We really must be prepared to get rid of and replace the extraordinary system we have at the present time under which you have to be resident here when you make an application for asylum, which is surely unnecessary—and incredible. If you get rid of that, you have to ask yourself what you would do instead. I think that means that you take these applications as they come, make sure that you maintain a minimum standard for response times and make sure that your officials live up to that by accepting targets and perhaps receiving bonuses that are subject to achieving the targets, or that sort of thing. That is and ought to be a part of good government in many areas.

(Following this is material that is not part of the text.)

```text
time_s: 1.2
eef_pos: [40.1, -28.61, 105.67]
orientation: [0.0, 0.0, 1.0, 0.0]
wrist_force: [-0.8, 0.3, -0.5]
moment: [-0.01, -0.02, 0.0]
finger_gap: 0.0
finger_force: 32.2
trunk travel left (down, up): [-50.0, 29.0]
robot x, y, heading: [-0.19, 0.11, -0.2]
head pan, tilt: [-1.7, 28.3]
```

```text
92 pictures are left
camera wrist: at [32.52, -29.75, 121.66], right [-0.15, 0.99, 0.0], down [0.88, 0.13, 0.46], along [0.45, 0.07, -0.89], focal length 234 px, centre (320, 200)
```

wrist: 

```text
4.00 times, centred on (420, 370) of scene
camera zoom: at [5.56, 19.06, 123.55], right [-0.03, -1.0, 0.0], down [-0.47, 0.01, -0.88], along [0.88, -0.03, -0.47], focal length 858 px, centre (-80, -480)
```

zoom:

Finally, a good solution that has elements of all these things would be for the Government to set up some office in different parts of the European Union—the obvious places would be Dunkirk, Calais and Boulogne-sur-Mer—where officials of the Ministry of Justice or the Foreign Office could examine applications, come to a preliminary conclusion, discuss matters with the applicant where necessary and make some progress, which is not happening at the present time, in the solution of individual cases.